Южно-Сахалинск в разговорном обиходе именуется «Южный», так что неизбежно возникает ощущение курорта. «Чехов-центр», название драмтеатра — современное, динамичное, американизированное. Но огромный портрет на фасаде — в духе 60-х: Чехов не то Луначарский, не то даже Дзержинский. Придорожная забегаловка на Холмской трассе — «Доктор Живаго». Ресторан «Мастер и Маргарита» на улице Ленина. Продуктовая палатка «Есенин». Ларек с выставкой японских презервативов — «Айвенго». Как-то надо украшать жизнь.
Сахалинские надбавки сведены на нет, цены удвоены и утроены. Отрыв от Большой земли обусловлен географией: товары едут в вагонах до Хабаровска, там перегружаются на суда типа «река-море» и плывут в Холмск, Корсаков, Москальво. В амурском затоне у Хабаровского порта ржавеют ненужные корабли. Из экономии каждый второй фонарь на бакенах по Амуру отключен. Это как если бы в городе отключили на улицах светофоры — впрочем, во Владивостоке так и поступают. Символов множество: до безвкусия, не увлечься бы. Сахалин окружен севшими на мель кораблями. Годами стоит средний траулер напротив дачного поселка Третья Падь под Корсаковом — нет денег снять. Да уже и смысла нет: все мало-мальски ценное срезано, спилено, сорвано местными жителями. Когда застревает торговое судно — и вовсе праздник. Булгаковский профессор Преображенский дал формулу разрухи в переломные моменты истории: «Если я, входя в уборную, начну, извините за выражение, мочиться мимо унитаза… в уборной начнется разруха». В промахе мимо унитаза не признается никто, действует единое правило государственной ответственности.

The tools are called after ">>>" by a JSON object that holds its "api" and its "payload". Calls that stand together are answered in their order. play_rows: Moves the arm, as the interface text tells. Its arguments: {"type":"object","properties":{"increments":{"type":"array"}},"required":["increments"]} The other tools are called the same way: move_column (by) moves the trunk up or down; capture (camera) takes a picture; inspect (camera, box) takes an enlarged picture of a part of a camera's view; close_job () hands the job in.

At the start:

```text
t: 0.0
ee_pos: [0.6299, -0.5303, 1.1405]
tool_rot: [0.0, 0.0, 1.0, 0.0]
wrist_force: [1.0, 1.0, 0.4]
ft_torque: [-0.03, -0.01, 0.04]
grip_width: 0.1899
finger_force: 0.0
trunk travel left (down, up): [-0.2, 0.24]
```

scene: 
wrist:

Гостиница «Амур» в Хабаровске. Платяной шкаф таков, что пиджак может висеть только анфас Стена покрыта тараканами, горячей воды нет, а утром нет и холодной. Администраторша в ответ на жалобы мягко говорит: «Да, конечно, большие неудобства. Но вы же знаете, что у нас за страна». Классический аргумент и надежная индульгенция. В учреждении спрашиваешь: «Что ж вы бумажку выдаете на втором этаже, подписываете на первом, а печать ставите на третьем, и всюду ходите со мной сами. Может, лучше свести все воедино? — Правильно, но вы же знаете, как у нас все делается». В аэропорту «Багаж я сдал в старом здании, а с доплатой за перевес должен идти километр с лишним в новый корпус, — Да, очень непродуманно, но вы ведь понимаете, как у нас все в стране» Трудно отвыкнуть красиво чувствовать. В начале 90-х в московском ресторане на скромный вопрос: «А масла у вас нельзя попросить?» дали эпический ответ: "В стране масла нет!»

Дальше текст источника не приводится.